WHAT YOU HAVE TO DO - Using the listing below, copy exactly the lines from the one containing "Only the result" to the one containing "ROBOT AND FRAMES", both lines included, and no others. Put them in a Markdown table headed Row and Content, one numbered row for each line that is not blank.

--- BEGIN RECORDED DATA ---

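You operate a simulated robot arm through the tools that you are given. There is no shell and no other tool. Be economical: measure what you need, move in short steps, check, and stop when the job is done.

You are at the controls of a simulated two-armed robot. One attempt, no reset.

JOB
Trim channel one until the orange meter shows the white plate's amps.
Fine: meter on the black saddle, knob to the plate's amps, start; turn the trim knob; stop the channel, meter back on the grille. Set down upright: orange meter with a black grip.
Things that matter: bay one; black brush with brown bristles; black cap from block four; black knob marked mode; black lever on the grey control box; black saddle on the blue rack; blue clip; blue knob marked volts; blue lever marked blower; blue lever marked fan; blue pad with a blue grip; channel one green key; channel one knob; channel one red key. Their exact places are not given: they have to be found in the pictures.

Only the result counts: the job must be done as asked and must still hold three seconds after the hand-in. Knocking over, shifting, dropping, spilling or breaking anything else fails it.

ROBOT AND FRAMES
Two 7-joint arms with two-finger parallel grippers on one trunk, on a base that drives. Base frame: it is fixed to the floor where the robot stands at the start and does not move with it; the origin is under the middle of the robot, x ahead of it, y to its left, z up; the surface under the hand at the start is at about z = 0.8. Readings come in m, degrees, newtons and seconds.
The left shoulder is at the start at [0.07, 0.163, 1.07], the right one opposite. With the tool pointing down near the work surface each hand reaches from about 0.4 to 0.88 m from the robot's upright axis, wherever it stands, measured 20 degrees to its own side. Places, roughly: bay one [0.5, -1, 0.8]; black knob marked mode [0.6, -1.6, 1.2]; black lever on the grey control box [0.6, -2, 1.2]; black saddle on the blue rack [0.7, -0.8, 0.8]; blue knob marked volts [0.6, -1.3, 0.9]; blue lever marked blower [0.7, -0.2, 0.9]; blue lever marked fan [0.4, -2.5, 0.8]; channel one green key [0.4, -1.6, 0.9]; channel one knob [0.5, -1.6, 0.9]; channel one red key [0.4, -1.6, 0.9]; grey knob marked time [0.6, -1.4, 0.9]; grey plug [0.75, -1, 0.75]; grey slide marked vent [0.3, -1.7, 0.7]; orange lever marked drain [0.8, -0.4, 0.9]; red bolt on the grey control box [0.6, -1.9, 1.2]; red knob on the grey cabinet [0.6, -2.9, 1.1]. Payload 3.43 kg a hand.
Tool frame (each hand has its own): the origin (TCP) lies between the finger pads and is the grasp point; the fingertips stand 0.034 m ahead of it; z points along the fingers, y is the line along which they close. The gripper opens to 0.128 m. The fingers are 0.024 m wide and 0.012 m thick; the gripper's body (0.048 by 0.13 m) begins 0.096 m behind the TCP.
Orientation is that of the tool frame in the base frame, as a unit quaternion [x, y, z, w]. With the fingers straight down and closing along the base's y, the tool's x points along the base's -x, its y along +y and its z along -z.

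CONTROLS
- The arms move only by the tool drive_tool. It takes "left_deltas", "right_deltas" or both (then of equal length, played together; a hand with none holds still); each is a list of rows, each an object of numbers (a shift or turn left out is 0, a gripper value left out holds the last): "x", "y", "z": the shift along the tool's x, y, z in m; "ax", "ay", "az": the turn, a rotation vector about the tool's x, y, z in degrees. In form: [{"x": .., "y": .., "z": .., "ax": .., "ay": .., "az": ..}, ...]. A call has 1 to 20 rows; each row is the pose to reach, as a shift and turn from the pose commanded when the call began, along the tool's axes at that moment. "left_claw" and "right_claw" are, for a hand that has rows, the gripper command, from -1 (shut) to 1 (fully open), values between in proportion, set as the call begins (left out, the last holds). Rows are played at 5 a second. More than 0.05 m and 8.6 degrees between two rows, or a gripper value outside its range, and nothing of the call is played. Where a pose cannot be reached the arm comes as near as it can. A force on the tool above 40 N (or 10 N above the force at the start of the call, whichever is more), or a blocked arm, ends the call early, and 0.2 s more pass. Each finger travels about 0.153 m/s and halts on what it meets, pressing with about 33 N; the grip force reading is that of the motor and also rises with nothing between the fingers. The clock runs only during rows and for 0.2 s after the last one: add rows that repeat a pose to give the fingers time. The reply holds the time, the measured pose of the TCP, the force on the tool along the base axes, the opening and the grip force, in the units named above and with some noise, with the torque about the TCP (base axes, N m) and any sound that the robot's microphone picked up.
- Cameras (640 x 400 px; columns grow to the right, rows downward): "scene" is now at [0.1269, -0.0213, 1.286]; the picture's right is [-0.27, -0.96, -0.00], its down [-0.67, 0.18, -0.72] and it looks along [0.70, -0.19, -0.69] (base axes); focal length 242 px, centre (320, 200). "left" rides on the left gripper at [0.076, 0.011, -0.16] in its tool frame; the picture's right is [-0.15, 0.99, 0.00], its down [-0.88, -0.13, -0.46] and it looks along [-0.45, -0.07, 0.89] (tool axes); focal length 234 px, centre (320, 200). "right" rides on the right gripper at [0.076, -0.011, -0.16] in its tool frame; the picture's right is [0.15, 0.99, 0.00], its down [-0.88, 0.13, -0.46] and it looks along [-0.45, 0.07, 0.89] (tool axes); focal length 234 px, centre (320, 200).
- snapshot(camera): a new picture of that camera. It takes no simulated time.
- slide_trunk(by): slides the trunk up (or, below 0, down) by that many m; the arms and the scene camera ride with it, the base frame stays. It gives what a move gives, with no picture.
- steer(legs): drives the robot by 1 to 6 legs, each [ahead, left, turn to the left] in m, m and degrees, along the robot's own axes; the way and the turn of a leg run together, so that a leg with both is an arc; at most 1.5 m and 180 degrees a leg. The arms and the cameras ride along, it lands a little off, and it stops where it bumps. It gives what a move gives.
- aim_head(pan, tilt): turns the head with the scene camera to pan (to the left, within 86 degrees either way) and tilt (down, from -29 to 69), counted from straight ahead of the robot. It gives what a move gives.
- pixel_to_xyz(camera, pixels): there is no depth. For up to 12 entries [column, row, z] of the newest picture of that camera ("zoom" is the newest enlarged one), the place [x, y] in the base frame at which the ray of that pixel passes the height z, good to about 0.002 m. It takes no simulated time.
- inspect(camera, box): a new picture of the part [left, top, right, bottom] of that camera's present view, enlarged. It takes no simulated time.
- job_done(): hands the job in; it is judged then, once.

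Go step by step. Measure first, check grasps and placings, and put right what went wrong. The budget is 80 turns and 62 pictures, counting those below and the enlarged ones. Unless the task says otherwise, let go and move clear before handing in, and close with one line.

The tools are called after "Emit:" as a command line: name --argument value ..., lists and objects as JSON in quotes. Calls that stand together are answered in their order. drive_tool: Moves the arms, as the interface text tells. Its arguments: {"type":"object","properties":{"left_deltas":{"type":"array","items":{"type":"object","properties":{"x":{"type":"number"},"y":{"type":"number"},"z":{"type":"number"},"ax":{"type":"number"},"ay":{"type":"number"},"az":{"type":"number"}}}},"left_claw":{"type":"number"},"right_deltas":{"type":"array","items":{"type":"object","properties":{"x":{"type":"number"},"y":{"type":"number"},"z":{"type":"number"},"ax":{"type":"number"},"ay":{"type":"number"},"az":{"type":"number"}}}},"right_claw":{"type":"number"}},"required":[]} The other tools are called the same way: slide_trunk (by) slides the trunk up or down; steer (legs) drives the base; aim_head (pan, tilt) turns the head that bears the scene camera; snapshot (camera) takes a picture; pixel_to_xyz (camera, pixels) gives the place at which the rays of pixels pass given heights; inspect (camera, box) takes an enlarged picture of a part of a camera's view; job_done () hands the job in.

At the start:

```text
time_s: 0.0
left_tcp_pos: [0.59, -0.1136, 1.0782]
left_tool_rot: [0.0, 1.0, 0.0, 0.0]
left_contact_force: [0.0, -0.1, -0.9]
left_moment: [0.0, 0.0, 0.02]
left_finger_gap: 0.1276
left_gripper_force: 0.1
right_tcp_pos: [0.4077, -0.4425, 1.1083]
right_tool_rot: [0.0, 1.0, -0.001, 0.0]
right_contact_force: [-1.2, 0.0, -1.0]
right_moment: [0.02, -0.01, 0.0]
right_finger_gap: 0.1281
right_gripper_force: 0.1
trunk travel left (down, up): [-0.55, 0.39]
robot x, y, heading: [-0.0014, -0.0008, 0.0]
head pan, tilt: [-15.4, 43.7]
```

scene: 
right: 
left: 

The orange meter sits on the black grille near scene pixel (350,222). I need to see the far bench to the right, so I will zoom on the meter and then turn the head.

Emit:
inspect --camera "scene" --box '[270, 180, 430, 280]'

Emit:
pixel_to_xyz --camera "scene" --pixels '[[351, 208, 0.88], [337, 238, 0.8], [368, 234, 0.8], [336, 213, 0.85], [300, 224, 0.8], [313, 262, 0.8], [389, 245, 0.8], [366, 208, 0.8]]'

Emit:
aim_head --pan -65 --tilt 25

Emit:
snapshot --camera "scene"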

--- END RECORDED DATA ---

WORKED SOLUTION -
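| Row | Content |
|---|---|
| 1 | Only the result counts: the job must be done as asked and must still hold three seconds after the hand-in. Knocking over, shifting, dropping, spilling or breaking anything else fails it. |
| 2 | ROBOT AND FRAMES |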